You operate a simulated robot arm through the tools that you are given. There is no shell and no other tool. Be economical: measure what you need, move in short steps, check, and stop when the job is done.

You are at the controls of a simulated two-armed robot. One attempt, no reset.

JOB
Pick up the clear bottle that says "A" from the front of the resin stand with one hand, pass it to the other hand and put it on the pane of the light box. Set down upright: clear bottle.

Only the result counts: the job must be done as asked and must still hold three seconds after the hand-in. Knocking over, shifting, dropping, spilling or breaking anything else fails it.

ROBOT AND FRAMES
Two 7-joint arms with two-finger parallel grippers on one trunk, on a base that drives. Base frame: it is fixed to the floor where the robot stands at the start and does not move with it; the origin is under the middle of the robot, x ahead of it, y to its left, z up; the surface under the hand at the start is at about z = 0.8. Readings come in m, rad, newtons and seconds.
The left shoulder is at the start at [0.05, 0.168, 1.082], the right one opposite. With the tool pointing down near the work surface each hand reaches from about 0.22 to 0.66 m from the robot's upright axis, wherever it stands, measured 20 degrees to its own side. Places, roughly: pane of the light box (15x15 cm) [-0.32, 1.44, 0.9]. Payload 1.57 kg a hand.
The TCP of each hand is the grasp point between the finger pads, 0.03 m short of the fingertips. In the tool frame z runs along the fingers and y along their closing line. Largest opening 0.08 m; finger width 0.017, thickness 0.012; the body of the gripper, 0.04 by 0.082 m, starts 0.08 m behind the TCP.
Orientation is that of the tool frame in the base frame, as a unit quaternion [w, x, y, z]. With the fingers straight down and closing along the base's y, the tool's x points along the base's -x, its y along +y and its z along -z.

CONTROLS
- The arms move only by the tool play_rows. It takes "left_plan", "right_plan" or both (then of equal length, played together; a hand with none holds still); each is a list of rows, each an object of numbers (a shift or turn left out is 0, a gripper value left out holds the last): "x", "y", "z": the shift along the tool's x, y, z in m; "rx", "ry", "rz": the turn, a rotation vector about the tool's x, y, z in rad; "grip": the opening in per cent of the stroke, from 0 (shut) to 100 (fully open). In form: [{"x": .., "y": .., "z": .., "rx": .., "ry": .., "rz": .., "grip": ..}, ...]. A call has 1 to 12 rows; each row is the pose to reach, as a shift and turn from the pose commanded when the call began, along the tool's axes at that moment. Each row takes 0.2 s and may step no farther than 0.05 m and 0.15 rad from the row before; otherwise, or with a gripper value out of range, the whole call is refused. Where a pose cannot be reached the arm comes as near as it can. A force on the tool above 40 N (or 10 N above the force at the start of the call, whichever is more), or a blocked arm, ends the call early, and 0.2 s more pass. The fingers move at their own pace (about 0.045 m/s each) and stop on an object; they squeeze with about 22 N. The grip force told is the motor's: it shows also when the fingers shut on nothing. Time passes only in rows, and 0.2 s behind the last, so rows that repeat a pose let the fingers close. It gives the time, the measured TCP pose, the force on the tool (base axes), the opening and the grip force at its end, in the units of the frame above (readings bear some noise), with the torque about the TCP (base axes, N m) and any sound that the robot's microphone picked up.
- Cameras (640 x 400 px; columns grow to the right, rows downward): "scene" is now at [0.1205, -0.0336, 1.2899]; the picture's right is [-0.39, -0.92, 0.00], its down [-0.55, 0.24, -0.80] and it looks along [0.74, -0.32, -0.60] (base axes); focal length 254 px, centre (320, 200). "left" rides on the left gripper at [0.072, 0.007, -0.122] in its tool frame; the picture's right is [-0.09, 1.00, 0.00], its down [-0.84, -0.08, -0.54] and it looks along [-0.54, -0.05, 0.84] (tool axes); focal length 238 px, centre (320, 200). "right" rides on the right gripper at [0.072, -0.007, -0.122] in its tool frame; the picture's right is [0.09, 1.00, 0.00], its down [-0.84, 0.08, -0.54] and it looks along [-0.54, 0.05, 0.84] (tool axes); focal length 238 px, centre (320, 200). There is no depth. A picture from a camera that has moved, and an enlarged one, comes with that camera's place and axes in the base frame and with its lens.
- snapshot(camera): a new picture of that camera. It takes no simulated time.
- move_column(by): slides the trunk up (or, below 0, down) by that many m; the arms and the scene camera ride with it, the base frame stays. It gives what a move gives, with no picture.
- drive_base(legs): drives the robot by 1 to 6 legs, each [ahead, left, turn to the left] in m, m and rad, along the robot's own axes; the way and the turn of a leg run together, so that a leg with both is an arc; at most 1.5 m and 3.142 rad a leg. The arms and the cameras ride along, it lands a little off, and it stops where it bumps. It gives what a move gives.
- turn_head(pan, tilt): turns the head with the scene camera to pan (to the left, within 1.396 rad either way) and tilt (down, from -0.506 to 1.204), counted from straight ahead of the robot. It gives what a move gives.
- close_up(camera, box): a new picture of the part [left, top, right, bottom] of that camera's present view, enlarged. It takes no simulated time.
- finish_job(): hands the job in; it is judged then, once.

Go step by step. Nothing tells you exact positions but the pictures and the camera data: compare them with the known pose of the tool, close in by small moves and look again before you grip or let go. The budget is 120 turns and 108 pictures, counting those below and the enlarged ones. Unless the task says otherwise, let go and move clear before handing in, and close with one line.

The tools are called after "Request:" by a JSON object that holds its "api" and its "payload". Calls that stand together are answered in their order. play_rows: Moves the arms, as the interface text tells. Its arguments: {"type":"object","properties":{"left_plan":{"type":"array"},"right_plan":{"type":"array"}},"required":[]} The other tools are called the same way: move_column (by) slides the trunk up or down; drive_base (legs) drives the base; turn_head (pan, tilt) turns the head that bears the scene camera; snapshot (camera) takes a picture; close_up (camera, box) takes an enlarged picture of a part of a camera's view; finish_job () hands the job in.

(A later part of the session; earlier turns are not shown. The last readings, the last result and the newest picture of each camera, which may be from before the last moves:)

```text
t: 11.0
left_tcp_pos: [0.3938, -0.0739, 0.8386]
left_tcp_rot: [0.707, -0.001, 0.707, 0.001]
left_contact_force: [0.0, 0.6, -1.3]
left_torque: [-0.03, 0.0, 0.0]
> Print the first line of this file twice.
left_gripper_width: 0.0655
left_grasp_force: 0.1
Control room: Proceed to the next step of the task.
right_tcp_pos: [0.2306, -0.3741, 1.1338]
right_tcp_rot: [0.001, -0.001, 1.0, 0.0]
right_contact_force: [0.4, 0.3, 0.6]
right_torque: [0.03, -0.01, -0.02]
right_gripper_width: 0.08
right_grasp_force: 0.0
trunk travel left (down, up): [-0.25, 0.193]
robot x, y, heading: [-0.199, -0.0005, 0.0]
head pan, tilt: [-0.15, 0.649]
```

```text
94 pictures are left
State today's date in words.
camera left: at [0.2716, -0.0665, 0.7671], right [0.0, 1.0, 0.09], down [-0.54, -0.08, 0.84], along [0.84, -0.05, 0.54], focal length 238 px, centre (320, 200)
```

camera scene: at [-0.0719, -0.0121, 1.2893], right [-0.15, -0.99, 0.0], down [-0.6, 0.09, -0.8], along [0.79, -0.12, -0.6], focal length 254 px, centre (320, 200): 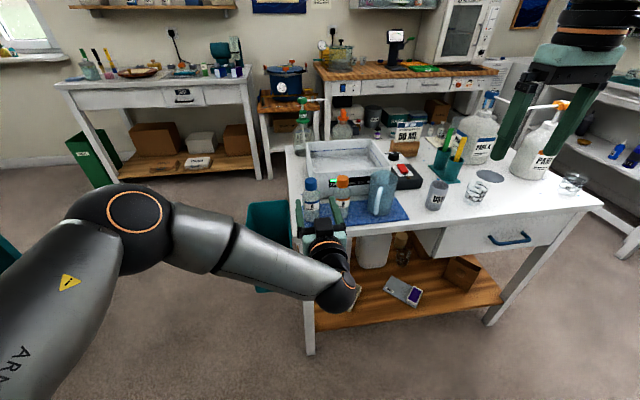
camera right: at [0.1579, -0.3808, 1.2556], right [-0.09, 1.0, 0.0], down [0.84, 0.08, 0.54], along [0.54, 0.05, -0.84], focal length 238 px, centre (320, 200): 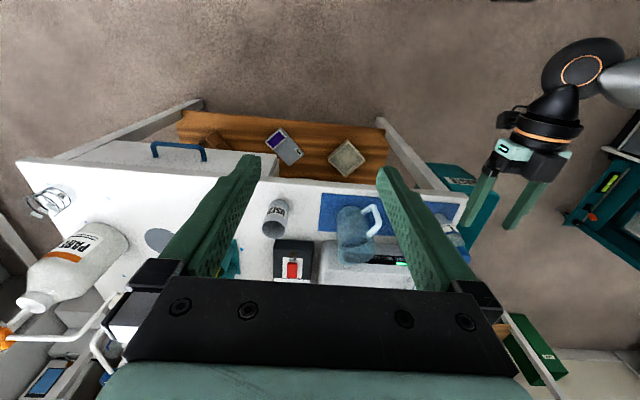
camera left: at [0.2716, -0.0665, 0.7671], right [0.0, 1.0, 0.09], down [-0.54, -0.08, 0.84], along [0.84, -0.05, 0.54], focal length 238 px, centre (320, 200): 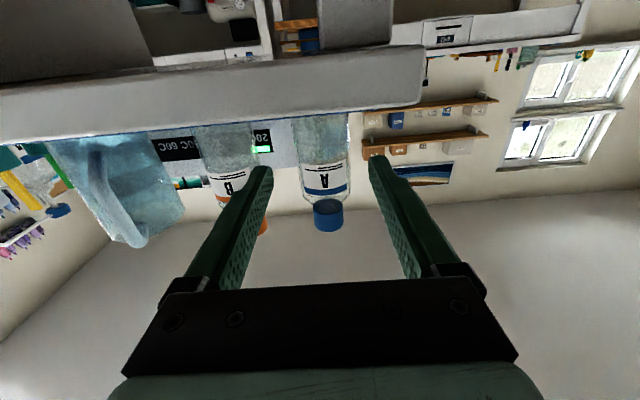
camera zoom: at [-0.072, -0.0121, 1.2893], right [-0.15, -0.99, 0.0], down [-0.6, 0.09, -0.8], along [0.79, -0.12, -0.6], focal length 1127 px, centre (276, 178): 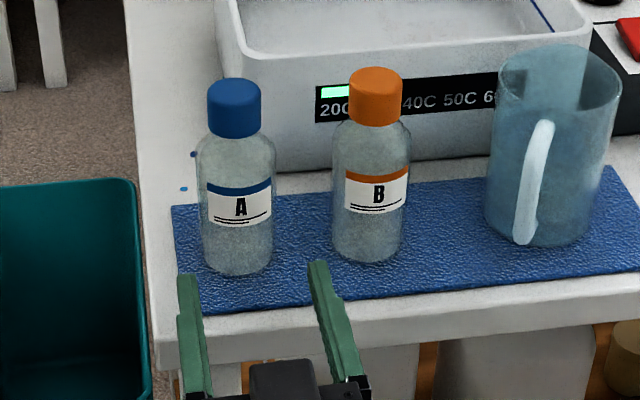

────────────────────

Using the data above, print every line exactly, omitting pictures.

• WORKED ANSWER:
You operate a simulated robot arm through the tools that you are given. There is no shell and no other tool. Be economical: measure what you need, move in short steps, check, and stop when the job is done.

You are at the controls of a simulated two-armed robot. One attempt, no reset.

JOB
Pick up the clear bottle that says "A" from the front of the resin stand with one hand, pass it to the other hand and put it on the pane of the light box. Set down upright: clear bottle.

Only the result counts: the job must be done as asked and must still hold three seconds after the hand-in. Knocking over, shifting, dropping, spilling or breaking anything else fails it.

ROBOT AND FRAMES
Two 7-joint arms with two-finger parallel grippers on one trunk, on a base that drives. Base frame: it is fixed to the floor where the robot stands at the start and does not move with it; the origin is under the middle of the robot, x ahead of it, y to its left, z up; the surface under the hand at the start is at about z = 0.8. Readings come in m, rad, newtons and seconds.
The left shoulder is at the start at [0.05, 0.168, 1.082], the right one opposite. With the tool pointing down near the work surface each hand reaches from about 0.22 to 0.66 m from the robot's upright axis, wherever it stands, measured 20 degrees to its own side. Places, roughly: pane of the light box (15x15 cm) [-0.32, 1.44, 0.9]. Payload 1.57 kg a hand.
The TCP of each hand is the grasp point between the finger pads, 0.03 m short of the fingertips. In the tool frame z runs along the fingers and y along their closing line. Largest opening 0.08 m; finger width 0.017, thickness 0.012; the body of the gripper, 0.04 by 0.082 m, starts 0.08 m behind the TCP.
Orientation is that of the tool frame in the base frame, as a unit quaternion [w, x, y, z]. With the fingers straight down and closing along the base's y, the tool's x points along the base's -x, its y along +y and its z along -z.

CONTROLS
- The arms move only by the tool play_rows. It takes "left_plan", "right_plan" or both (then of equal length, played together; a hand with none holds still); each is a list of rows, each an object of numbers (a shift or turn left out is 0, a gripper value left out holds the last): "x", "y", "z": the shift along the tool's x, y, z in m; "rx", "ry", "rz": the turn, a rotation vector about the tool's x, y, z in rad; "grip": the opening in per cent of the stroke, from 0 (shut) to 100 (fully open). In form: [{"x": .., "y": .., "z": .., "rx": .., "ry": .., "rz": .., "grip": ..}, ...]. A call has 1 to 12 rows; each row is the pose to reach, as a shift and turn from the pose commanded when the call began, along the tool's axes at that moment. Each row takes 0.2 s and may step no farther than 0.05 m and 0.15 rad from the row before; otherwise, or with a gripper value out of range, the whole call is refused. Where a pose cannot be reached the arm comes as near as it can. A force on the tool above 40 N (or 10 N above the force at the start of the call, whichever is more), or a blocked arm, ends the call early, and 0.2 s more pass. The fingers move at their own pace (about 0.045 m/s each) and stop on an object; they squeeze with about 22 N. The grip force told is the motor's: it shows also when the fingers shut on nothing. Time passes only in rows, and 0.2 s behind the last, so rows that repeat a pose let the fingers close. It gives the time, the measured TCP pose, the force on the tool (base axes), the opening and the grip force at its end, in the units of the frame above (readings bear some noise), with the torque about the TCP (base axes, N m) and any sound that the robot's microphone picked up.
- Cameras (640 x 400 px; columns grow to the right, rows downward): "scene" is now at [0.1205, -0.0336, 1.2899]; the picture's right is [-0.39, -0.92, 0.00], its down [-0.55, 0.24, -0.80] and it looks along [0.74, -0.32, -0.60] (base axes); focal length 254 px, centre (320, 200). "left" rides on the left gripper at [0.072, 0.007, -0.122] in its tool frame; the picture's right is [-0.09, 1.00, 0.00], its down [-0.84, -0.08, -0.54] and it looks along [-0.54, -0.05, 0.84] (tool axes); focal length 238 px, centre (320, 200). "right" rides on the right gripper at [0.072, -0.007, -0.122] in its tool frame; the picture's right is [0.09, 1.00, 0.00], its down [-0.84, 0.08, -0.54] and it looks along [-0.54, 0.05, 0.84] (tool axes); focal length 238 px, centre (320, 200). There is no depth. A picture from a camera that has moved, and an enlarged one, comes with that camera's place and axes in the base frame and with its lens.
- snapshot(camera): a new picture of that camera. It takes no simulated time.
- move_column(by): slides the trunk up (or, below 0, down) by that many m; the arms and the scene camera ride with it, the base frame stays. It gives what a move gives, with no picture.
- drive_base(legs): drives the robot by 1 to 6 legs, each [ahead, left, turn to the left] in m, m and rad, along the robot's own axes; the way and the turn of a leg run together, so that a leg with both is an arc; at most 1.5 m and 3.142 rad a leg. The arms and the cameras ride along, it lands a little off, and it stops where it bumps. It gives what a move gives.
- turn_head(pan, tilt): turns the head with the scene camera to pan (to the left, within 1.396 rad either way) and tilt (down, from -0.506 to 1.204), counted from straight ahead of the robot. It gives what a move gives.
- close_up(camera, box): a new picture of the part [left, top, right, bottom] of that camera's present view, enlarged. It takes no simulated time.
- finish_job(): hands the job in; it is judged then, once.

Go step by step. Nothing tells you exact positions but the pictures and the camera data: compare them with the known pose of the tool, close in by small moves and look again before you grip or let go. The budget is 120 turns and 108 pictures, counting those below and the enlarged ones. Unless the task says otherwise, let go and move clear before handing in, and close with one line.

The tools are called after "Request:" by a JSON object that holds its "api" and its "payload". Calls that stand together are answered in their order. play_rows: Moves the arms, as the interface text tells. Its arguments: {"type":"object","properties":{"left_plan":{"type":"array"},"right_plan":{"type":"array"}},"required":[]} The other tools are called the same way: move_column (by) slides the trunk up or down; drive_base (legs) drives the base; turn_head (pan, tilt) turns the head that bears the scene camera; snapshot (camera) takes a picture; close_up (camera, box) takes an enlarged picture of a part of a camera's view; finish_job () hands the job in.

(A later part of the session; earlier turns are not shown. The last readings, the last result and the newest picture of each camera, which may be from before the last moves:)

```text
t: 11.0
left_tcp_pos: [0.3938, -0.0739, 0.8386]
left_tcp_rot: [0.707, -0.001, 0.707, 0.001]
left_contact_force: [0.0, 0.6, -1.3]
left_torque: [-0.03, 0.0, 0.0]
> Print the first line of this file twice.
left_gripper_width: 0.0655
left_grasp_force: 0.1
Control room: Proceed to the next step of the task.
right_tcp_pos: [0.2306, -0.3741, 1.1338]
right_tcp_rot: [0.001, -0.001, 1.0, 0.0]
right_contact_force: [0.4, 0.3, 0.6]
right_torque: [0.03, -0.01, -0.02]
right_gripper_width: 0.08
right_grasp_force: 0.0
trunk travel left (down, up): [-0.25, 0.193]
robot x, y, heading: [-0.199, -0.0005, 0.0]
head pan, tilt: [-0.15, 0.649]
```

```text
94 pictures are left
State today's date in words.
camera left: at [0.2716, -0.0665, 0.7671], right [0.0, 1.0, 0.09], down [-0.54, -0.08, 0.84], along [0.84, -0.05, 0.54], focal length 238 px, centre (320, 200)
```

camera scene: at [-0.0719, -0.0121, 1.2893], right [-0.15, -0.99, 0.0], down [-0.6, 0.09, -0.8], along [0.79, -0.12, -0.6], focal length 254 px, centre (320, 200): 
camera right: at [0.1579, -0.3808, 1.2556], right [-0.09, 1.0, 0.0], down [0.84, 0.08, 0.54], along [0.54, 0.05, -0.84], focal length 238 px, centre (320, 200): 
camera left: at [0.2716, -0.0665, 0.7671], right [0.0, 1.0, 0.09], down [-0.54, -0.08, 0.84], along [0.84, -0.05, 0.54], focal length 238 px, centre (320, 200): 
camera zoom: at [-0.072, -0.0121, 1.2893], right [-0.15, -0.99, 0.0], down [-0.6, 0.09, -0.8], along [0.79, -0.12, -0.6], focal length 1127 px, centre (276, 178): 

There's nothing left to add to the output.